— start DATA BLOCK —
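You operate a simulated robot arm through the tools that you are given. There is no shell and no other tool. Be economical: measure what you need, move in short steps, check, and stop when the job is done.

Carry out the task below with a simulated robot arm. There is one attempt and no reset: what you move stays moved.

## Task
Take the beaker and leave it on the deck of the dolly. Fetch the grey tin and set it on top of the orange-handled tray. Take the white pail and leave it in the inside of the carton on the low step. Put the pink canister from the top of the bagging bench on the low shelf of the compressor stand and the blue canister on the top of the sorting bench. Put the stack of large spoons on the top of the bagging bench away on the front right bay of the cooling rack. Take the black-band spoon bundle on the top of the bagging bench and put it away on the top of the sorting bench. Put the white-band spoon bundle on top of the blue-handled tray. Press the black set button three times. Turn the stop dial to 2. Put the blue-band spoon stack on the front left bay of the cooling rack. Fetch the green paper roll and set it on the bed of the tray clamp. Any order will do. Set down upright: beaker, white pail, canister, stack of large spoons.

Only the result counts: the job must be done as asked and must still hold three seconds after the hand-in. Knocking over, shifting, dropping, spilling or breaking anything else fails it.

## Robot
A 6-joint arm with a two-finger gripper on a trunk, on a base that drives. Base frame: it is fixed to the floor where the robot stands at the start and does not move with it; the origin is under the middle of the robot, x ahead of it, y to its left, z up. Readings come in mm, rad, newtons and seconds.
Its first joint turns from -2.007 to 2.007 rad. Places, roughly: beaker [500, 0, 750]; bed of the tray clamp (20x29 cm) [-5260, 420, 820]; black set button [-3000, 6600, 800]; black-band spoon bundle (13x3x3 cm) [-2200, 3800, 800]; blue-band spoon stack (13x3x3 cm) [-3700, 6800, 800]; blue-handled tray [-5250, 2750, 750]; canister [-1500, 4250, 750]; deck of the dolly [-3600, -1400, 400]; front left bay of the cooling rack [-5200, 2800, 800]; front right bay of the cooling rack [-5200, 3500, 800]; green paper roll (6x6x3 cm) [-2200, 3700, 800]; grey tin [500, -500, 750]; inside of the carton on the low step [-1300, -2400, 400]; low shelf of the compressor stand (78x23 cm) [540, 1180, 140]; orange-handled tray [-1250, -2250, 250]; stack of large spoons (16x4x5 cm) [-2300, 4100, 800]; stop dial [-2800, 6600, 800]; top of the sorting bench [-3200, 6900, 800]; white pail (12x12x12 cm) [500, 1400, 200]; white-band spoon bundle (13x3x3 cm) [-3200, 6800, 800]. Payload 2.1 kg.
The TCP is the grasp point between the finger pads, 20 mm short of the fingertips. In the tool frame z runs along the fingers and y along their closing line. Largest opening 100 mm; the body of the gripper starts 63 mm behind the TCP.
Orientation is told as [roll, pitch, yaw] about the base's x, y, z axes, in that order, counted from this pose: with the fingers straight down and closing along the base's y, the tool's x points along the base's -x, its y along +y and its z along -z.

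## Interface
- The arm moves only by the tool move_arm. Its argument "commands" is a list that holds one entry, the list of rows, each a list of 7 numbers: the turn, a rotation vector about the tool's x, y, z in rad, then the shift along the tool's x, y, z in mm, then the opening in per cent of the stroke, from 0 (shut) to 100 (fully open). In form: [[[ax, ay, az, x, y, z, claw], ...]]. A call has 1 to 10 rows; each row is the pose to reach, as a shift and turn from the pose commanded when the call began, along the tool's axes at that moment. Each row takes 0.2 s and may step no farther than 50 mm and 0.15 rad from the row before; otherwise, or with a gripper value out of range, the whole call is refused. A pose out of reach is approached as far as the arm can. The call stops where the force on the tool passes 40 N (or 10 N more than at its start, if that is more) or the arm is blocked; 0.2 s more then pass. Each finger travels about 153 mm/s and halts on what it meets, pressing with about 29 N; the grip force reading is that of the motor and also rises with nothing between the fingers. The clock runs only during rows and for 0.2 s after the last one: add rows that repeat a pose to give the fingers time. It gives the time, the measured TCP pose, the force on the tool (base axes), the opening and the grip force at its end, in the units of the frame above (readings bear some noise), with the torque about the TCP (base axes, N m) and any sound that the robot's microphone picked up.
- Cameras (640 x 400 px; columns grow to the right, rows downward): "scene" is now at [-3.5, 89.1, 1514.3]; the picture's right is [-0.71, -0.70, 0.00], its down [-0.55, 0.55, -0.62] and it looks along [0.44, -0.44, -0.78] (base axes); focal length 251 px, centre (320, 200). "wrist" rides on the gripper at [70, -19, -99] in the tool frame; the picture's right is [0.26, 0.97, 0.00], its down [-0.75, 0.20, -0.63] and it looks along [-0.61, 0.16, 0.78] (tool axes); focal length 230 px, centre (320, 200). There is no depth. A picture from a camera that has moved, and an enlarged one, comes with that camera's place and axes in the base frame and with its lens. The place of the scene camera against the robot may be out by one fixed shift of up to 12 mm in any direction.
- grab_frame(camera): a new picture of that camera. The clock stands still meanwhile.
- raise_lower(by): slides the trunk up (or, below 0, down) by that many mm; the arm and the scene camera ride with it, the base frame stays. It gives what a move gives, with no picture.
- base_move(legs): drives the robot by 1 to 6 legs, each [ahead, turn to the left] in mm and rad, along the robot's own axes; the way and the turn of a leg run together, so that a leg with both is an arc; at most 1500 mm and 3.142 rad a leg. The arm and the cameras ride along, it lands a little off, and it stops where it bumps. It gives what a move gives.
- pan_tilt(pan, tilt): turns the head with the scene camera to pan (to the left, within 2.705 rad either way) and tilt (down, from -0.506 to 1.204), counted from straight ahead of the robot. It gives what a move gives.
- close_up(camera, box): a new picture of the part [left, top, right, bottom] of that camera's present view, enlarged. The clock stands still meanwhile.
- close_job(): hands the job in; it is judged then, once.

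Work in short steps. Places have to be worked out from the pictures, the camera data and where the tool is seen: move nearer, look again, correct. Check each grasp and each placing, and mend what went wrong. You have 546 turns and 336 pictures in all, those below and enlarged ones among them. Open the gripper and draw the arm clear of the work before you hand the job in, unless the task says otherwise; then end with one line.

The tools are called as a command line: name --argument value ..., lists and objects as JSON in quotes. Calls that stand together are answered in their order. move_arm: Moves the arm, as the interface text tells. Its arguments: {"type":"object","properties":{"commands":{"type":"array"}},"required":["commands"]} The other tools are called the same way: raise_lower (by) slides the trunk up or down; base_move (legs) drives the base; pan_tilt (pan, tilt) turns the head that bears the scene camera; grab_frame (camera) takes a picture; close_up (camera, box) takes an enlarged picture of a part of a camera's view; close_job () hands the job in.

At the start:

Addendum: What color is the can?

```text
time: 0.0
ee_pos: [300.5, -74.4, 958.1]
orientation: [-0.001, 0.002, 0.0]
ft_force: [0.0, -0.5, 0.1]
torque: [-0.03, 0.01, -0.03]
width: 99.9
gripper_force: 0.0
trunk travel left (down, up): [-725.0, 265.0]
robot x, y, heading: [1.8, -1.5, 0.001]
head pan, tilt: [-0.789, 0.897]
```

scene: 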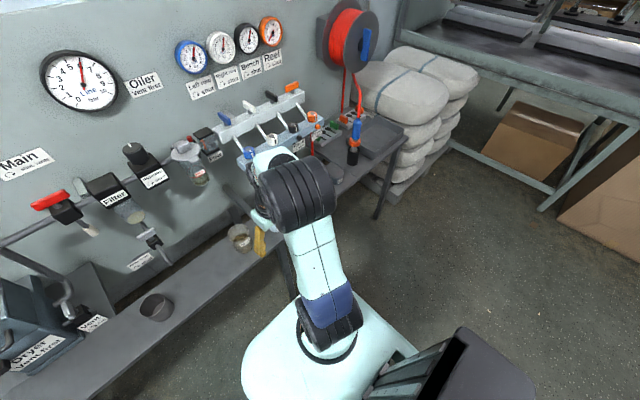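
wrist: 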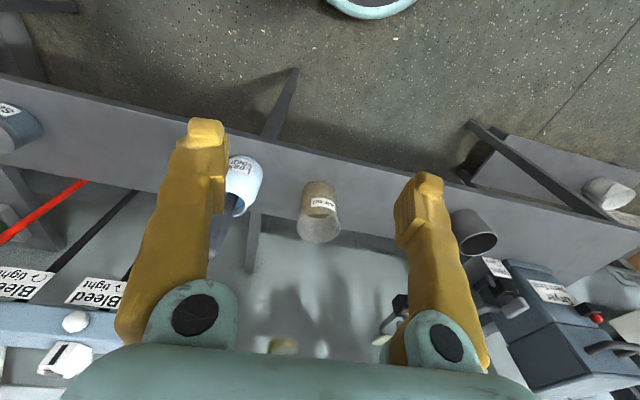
— end DATA BLOCK —
| WORK TO DO |
In your copy of the listing above, reproduce each line exactly and omit all pictures. Give them as a JSON list of strings, one for each line, with blank lines left out.

| COMPLETE RESPONSE |
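[
  "You operate a simulated robot arm through the tools that you are given. There is no shell and no other tool. Be economical: measure what you need, move in short steps, check, and stop when the job is done.",
  "Carry out the task below with a simulated robot arm. There is one attempt and no reset: what you move stays moved.",
  "## Task",
  "Take the beaker and leave it on the deck of the dolly. Fetch the grey tin and set it on top of the orange-handled tray. Take the white pail and leave it in the inside of the carton on the low step. Put the pink canister from the top of the bagging bench on the low shelf of the compressor stand and the blue canister on the top of the sorting bench. Put the stack of large spoons on the top of the bagging bench away on the front right bay of the cooling rack. Take the black-band spoon bundle on the top of the bagging bench and put it away on the top of the sorting bench. Put the white-band spoon bundle on top of the blue-handled tray. Press the black set button three times. Turn the stop dial to 2. Put the blue-band spoon stack on the front left bay of the cooling rack. Fetch the green paper roll and set it on the bed of the tray clamp. Any order will do. Set down upright: beaker, white pail, canister, stack of large spoons.",
  "Only the result counts: the job must be done as asked and must still hold three seconds after the hand-in. Knocking over, shifting, dropping, spilling or breaking anything else fails it.",
  "## Robot",
  "A 6-joint arm with a two-finger gripper on a trunk, on a base that drives. Base frame: it is fixed to the floor where the robot stands at the start and does not move with it; the origin is under the middle of the robot, x ahead of it, y to its left, z up. Readings come in mm, rad, newtons and seconds.",
  "Its first joint turns from -2.007 to 2.007 rad. Places, roughly: beaker [500, 0, 750]; bed of the tray clamp (20x29 cm) [-5260, 420, 820]; black set button [-3000, 6600, 800]; black-band spoon bundle (13x3x3 cm) [-2200, 3800, 800]; blue-band spoon stack (13x3x3 cm) [-3700, 6800, 800]; blue-handled tray [-5250, 2750, 750]; canister [-1500, 4250, 750]; deck of the dolly [-3600, -1400, 400]; front left bay of the cooling rack [-5200, 2800, 800]; front right bay of the cooling rack [-5200, 3500, 800]; green paper roll (6x6x3 cm) [-2200, 3700, 800]; grey tin [500, -500, 750]; inside of the carton on the low step [-1300, -2400, 400]; low shelf of the compressor stand (78x23 cm) [540, 1180, 140]; orange-handled tray [-1250, -2250, 250]; stack of large spoons (16x4x5 cm) [-2300, 4100, 800]; stop dial [-2800, 6600, 800]; top of the sorting bench [-3200, 6900, 800]; white pail (12x12x12 cm) [500, 1400, 200]; white-band spoon bundle (13x3x3 cm) [-3200, 6800, 800]. Payload 2.1 kg.",
  "The TCP is the grasp point between the finger pads, 20 mm short of the fingertips. In the tool frame z runs along the fingers and y along their closing line. Largest opening 100 mm; the body of the gripper starts 63 mm behind the TCP.",
  "Orientation is told as [roll, pitch, yaw] about the base's x, y, z axes, in that order, counted from this pose: with the fingers straight down and closing along the base's y, the tool's x points along the base's -x, its y along +y and its z along -z.",
  "## Interface",
  "- The arm moves only by the tool move_arm. Its argument \"commands\" is a list that holds one entry, the list of rows, each a list of 7 numbers: the turn, a rotation vector about the tool's x, y, z in rad, then the shift along the tool's x, y, z in mm, then the opening in per cent of the stroke, from 0 (shut) to 100 (fully open). In form: [[[ax, ay, az, x, y, z, claw], ...]]. A call has 1 to 10 rows; each row is the pose to reach, as a shift and turn from the pose commanded when the call began, along the tool's axes at that moment. Each row takes 0.2 s and may step no farther than 50 mm and 0.15 rad from the row before; otherwise, or with a gripper value out of range, the whole call is refused. A pose out of reach is approached as far as the arm can. The call stops where the force on the tool passes 40 N (or 10 N more than at its start, if that is more) or the arm is blocked; 0.2 s more then pass. Each finger travels about 153 mm/s and halts on what it meets, pressing with about 29 N; the grip force reading is that of the motor and also rises with nothing between the fingers. The clock runs only during rows and for 0.2 s after the last one: add rows that repeat a pose to give the fingers time. It gives the time, the measured TCP pose, the force on the tool (base axes), the opening and the grip force at its end, in the units of the frame above (readings bear some noise), with the torque about the TCP (base axes, N m) and any sound that the robot's microphone picked up.",
  "- Cameras (640 x 400 px; columns grow to the right, rows downward): \"scene\" is now at [-3.5, 89.1, 1514.3]; the picture's right is [-0.71, -0.70, 0.00], its down [-0.55, 0.55, -0.62] and it looks along [0.44, -0.44, -0.78] (base axes); focal length 251 px, centre (320, 200). \"wrist\" rides on the gripper at [70, -19, -99] in the tool frame; the picture's right is [0.26, 0.97, 0.00], its down [-0.75, 0.20, -0.63] and it looks along [-0.61, 0.16, 0.78] (tool axes); focal length 230 px, centre (320, 200). There is no depth. A picture from a camera that has moved, and an enlarged one, comes with that camera's place and axes in the base frame and with its lens. The place of the scene camera against the robot may be out by one fixed shift of up to 12 mm in any direction.",
  "- grab_frame(camera): a new picture of that camera. The clock stands still meanwhile.",
  "- raise_lower(by): slides the trunk up (or, below 0, down) by that many mm; the arm and the scene camera ride with it, the base frame stays. It gives what a move gives, with no picture.",
  "- base_move(legs): drives the robot by 1 to 6 legs, each [ahead, turn to the left] in mm and rad, along the robot's own axes; the way and the turn of a leg run together, so that a leg with both is an arc; at most 1500 mm and 3.142 rad a leg. The arm and the cameras ride along, it lands a little off, and it stops where it bumps. It gives what a move gives.",
  "- pan_tilt(pan, tilt): turns the head with the scene camera to pan (to the left, within 2.705 rad either way) and tilt (down, from -0.506 to 1.204), counted from straight ahead of the robot. It gives what a move gives.",
  "- close_up(camera, box): a new picture of the part [left, top, right, bottom] of that camera's present view, enlarged. The clock stands still meanwhile.",
  "- close_job(): hands the job in; it is judged then, once.",
  "Work in short steps. Places have to be worked out from the pictures, the camera data and where the tool is seen: move nearer, look again, correct. Check each grasp and each placing, and mend what went wrong. You have 546 turns and 336 pictures in all, those below and enlarged ones among them. Open the gripper and draw the arm clear of the work before you hand the job in, unless the task says otherwise; then end with one line.",
  "The tools are called as a command line: name --argument value ..., lists and objects as JSON in quotes. Calls that stand together are answered in their order. move_arm: Moves the arm, as the interface text tells. Its arguments: {\"type\":\"object\",\"properties\":{\"commands\":{\"type\":\"array\"}},\"required\":[\"commands\"]} The other tools are called the same way: raise_lower (by) slides the trunk up or down; base_move (legs) drives the base; pan_tilt (pan, tilt) turns the head that bears the scene camera; grab_frame (camera) takes a picture; close_up (camera, box) takes an enlarged picture of a part of a camera's view; close_job () hands the job in.",
  "At the start:",
  "Addendum: What color is the can?",
  "```text",
  "time: 0.0",
  "ee_pos: [300.5, -74.4, 958.1]",
  "orientation: [-0.001, 0.002, 0.0]",
  "ft_force: [0.0, -0.5, 0.1]",
  "torque: [-0.03, 0.01, -0.03]",
  "width: 99.9",
  "gripper_force: 0.0",
  "trunk travel left (down, up): [-725.0, 265.0]",
  "robot x, y, heading: [1.8, -1.5, 0.001]",
  "head pan, tilt: [-0.789, 0.897]",
  "```",
  "scene: ",
  "wrist: "
]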